DATA PROVIDED
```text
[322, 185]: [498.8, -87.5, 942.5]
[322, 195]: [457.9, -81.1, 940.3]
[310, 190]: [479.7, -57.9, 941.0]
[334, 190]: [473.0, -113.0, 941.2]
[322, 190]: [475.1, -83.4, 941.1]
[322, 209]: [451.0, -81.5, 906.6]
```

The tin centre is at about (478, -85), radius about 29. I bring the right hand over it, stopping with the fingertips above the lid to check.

INSTRUCTIONS FOR THE TASK
Transcribe the material exactly as it reads. Format the lines as a JSON array of strings and drop empty lines.

RESULT
[
  "```text",
  "[322, 185]: [498.8, -87.5, 942.5]",
  "[322, 195]: [457.9, -81.1, 940.3]",
  "[310, 190]: [479.7, -57.9, 941.0]",
  "[334, 190]: [473.0, -113.0, 941.2]",
  "[322, 190]: [475.1, -83.4, 941.1]",
  "[322, 209]: [451.0, -81.5, 906.6]",
  "```",
  "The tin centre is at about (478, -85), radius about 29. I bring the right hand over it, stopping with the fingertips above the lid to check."
]